The Senate vote itself? The fact that most of those who voted against Manchin-Toomey managed to win re-election, despite the seething rage of the unwashed masses at their opposition to “common-sense gun control”?

Almost all of the single-issue voters are on the side of gun rights. The politicians know this, which is why it doesn’t matter what you or the two dozen or so gun control supporters Bloomberg can turn out to a rally think and it does matter what the NRA thinks.

The majority in favor, with the Gun Party having to resort to filibustering once again? That one?

Dude. :rolleyes:

True enough. There is a substantial faction for whom that’s all that matters - that’s why it’s fair to describe the view as quasi-religious, and unreceptive to any discussion.

Why do you think Baucus, Begich, Heitkamp, and Pryor voted against the Manchin-Toomey bill?
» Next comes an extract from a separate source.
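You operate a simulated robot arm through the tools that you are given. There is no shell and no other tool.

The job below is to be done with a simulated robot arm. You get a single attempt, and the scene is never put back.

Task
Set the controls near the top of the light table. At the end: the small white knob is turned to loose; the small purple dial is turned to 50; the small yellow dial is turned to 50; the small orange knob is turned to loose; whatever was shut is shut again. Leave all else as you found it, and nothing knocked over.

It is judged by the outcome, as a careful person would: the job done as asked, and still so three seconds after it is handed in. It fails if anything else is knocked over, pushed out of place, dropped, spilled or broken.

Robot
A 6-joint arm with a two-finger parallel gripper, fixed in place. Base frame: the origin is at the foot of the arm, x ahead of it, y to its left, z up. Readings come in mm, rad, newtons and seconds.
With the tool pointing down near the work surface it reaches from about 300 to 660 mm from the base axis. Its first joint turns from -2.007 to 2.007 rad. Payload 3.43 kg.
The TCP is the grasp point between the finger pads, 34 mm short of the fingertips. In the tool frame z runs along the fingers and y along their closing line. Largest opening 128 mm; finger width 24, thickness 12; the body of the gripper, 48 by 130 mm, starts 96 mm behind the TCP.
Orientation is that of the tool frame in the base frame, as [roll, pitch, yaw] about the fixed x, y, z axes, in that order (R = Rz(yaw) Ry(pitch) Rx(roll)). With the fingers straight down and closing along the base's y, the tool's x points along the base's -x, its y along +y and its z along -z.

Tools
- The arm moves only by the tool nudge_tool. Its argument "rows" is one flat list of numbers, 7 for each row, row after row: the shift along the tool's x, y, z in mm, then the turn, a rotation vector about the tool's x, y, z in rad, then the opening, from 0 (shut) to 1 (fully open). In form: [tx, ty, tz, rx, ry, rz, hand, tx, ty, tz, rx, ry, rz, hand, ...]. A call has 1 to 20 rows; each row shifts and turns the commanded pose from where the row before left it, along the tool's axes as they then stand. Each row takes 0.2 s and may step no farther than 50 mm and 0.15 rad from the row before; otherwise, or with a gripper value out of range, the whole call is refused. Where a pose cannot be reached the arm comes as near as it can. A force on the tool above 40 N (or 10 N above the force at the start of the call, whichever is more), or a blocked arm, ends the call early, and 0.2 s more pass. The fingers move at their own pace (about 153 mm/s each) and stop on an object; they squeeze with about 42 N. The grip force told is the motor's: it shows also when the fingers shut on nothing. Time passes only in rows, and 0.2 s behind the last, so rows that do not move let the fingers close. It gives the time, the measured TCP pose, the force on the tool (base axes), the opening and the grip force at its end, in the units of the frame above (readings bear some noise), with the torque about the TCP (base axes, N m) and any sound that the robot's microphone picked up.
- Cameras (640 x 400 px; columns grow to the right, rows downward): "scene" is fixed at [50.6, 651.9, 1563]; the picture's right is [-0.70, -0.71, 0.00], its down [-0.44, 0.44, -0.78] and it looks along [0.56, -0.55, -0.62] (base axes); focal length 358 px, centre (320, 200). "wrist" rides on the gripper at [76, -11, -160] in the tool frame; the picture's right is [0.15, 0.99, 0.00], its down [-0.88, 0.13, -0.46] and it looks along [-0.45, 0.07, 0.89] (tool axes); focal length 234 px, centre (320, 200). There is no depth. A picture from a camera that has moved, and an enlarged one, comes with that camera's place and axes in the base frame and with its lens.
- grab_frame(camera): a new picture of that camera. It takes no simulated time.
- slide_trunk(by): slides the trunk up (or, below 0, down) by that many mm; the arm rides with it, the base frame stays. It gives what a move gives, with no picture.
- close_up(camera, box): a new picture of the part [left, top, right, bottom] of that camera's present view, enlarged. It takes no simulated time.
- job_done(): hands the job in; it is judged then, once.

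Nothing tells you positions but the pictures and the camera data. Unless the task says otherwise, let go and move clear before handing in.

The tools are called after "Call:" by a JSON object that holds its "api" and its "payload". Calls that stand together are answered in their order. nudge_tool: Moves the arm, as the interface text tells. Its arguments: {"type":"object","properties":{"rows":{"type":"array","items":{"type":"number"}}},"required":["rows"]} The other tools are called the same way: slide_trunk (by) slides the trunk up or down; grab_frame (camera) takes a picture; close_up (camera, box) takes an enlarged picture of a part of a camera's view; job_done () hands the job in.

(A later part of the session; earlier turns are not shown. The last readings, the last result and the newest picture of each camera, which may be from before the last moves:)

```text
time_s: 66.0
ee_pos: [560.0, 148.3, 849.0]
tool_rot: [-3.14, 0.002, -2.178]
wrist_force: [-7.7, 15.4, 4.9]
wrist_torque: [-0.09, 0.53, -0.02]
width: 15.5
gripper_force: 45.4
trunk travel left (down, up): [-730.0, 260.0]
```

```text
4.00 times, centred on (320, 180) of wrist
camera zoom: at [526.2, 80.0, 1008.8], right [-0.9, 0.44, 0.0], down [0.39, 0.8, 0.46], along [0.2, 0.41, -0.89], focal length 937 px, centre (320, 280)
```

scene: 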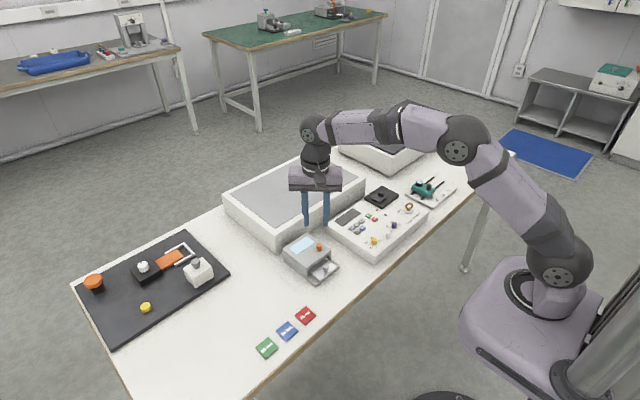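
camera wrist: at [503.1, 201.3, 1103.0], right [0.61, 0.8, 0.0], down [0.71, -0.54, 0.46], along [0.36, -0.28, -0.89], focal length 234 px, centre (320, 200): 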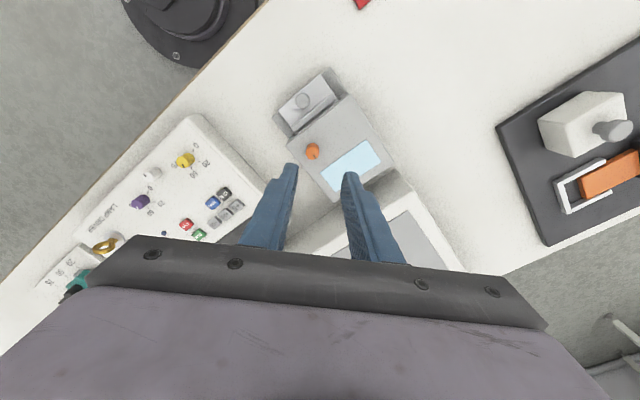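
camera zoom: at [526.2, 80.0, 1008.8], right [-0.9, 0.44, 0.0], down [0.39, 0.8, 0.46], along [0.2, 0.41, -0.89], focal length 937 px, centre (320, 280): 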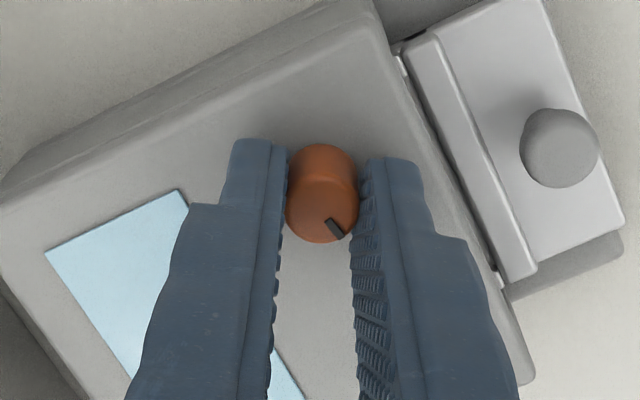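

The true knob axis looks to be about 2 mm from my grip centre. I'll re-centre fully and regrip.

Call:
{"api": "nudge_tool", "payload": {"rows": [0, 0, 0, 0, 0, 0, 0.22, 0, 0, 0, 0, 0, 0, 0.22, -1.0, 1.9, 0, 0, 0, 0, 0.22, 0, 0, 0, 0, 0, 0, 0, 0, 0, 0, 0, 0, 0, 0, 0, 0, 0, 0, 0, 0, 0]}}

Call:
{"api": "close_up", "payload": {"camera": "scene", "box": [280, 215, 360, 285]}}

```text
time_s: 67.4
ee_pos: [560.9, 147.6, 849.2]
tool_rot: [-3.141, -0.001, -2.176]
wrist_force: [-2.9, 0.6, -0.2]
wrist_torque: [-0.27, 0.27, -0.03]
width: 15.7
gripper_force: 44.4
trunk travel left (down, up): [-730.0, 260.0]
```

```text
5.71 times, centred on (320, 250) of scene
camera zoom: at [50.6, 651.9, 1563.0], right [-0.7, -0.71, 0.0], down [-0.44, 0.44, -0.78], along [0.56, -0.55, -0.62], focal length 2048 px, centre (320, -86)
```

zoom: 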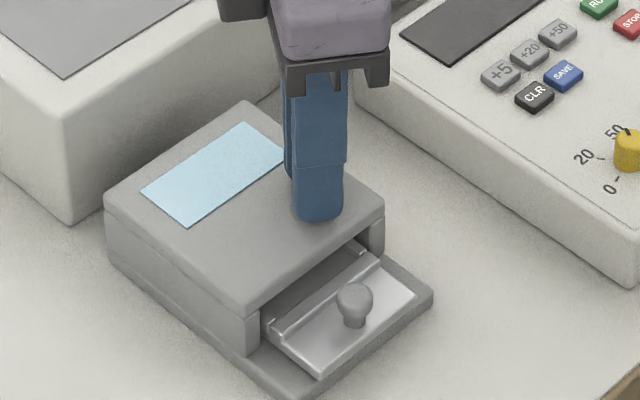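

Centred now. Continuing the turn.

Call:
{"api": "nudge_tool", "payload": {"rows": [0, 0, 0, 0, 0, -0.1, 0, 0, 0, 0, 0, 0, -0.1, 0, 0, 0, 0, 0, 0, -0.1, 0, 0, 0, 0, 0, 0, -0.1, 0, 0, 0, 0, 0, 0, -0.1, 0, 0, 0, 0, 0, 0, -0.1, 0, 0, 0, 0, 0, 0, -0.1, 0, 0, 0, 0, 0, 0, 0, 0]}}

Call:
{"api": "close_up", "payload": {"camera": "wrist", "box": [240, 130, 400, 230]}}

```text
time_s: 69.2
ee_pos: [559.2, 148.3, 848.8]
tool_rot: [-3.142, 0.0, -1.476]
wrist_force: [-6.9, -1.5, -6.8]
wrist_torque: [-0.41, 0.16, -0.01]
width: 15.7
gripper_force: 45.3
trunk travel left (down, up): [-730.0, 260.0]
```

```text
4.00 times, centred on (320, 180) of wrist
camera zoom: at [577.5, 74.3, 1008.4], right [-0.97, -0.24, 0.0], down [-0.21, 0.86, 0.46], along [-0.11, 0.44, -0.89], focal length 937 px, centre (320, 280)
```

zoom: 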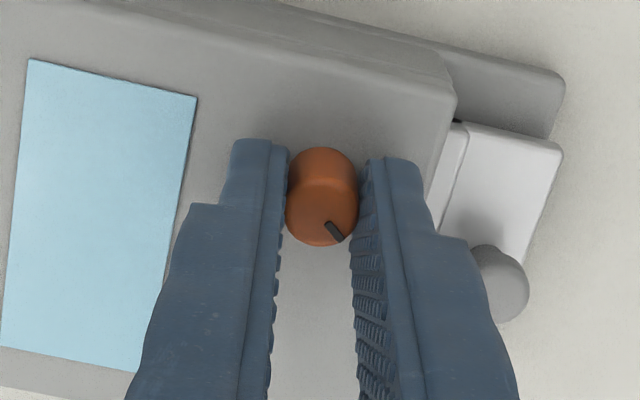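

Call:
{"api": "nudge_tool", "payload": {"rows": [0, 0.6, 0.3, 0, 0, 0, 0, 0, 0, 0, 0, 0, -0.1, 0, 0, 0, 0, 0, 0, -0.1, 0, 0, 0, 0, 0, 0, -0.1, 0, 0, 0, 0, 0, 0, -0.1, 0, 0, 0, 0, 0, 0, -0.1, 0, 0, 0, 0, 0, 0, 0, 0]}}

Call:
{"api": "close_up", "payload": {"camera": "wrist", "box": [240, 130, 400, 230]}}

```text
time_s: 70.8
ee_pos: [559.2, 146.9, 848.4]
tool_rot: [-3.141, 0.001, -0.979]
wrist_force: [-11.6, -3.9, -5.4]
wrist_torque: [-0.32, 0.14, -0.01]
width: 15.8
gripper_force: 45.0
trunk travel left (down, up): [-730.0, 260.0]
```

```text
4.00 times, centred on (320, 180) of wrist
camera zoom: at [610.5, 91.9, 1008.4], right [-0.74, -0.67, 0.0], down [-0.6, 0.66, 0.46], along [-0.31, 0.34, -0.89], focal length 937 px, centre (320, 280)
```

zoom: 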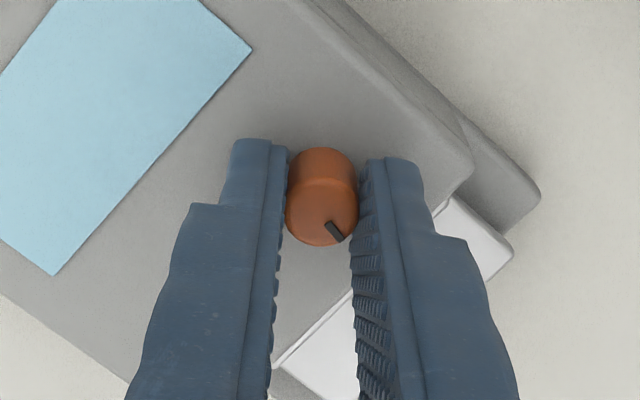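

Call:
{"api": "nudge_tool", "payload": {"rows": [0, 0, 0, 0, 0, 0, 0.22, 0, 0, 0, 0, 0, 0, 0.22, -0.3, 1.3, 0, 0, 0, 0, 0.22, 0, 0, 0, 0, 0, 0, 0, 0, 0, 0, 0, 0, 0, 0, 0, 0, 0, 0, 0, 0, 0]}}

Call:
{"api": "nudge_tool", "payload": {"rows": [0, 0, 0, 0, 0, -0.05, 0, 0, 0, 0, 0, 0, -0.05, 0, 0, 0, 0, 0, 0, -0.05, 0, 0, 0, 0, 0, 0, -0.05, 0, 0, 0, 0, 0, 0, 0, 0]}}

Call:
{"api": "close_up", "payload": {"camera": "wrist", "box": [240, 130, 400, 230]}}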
Their political power comes from their gun nut membership which makes up less than 1.6% of the population. It does not come from the other 98.4% of the population. And it certainly does not come from the 70% of American households who wisely choose not to own a gun at all.

The gun problem seems to be a lot like the old saying of park rangers trying to keep peace, quiet, and order in parks and campgrounds: 5% of the people cause 95% of the problems. In this case, look to the kinds of activist lunatics who belong to the NRA, who worship guns as a religion, who own at least a few dozen of them including the most dangerous models they can get their hands on, fervently believe they should carry them around everywhere, peddle phony and misleading statistics to the public implying that more guns will make a safer society, who block gun control efforts at every turn, and who believe that the overwhelmingly lower rates of gun violence in the rest of the civilized world is some kind of incomprehensible enduring mystery.

Would these be the “motivated and knowledgeable citizens” who think Wayne Lapierre is a sensible voice of reason? The guy the New York Times called “mendacious, delusional, almost deranged”?

No, as noted above, “shit load of gun nuts” is correct.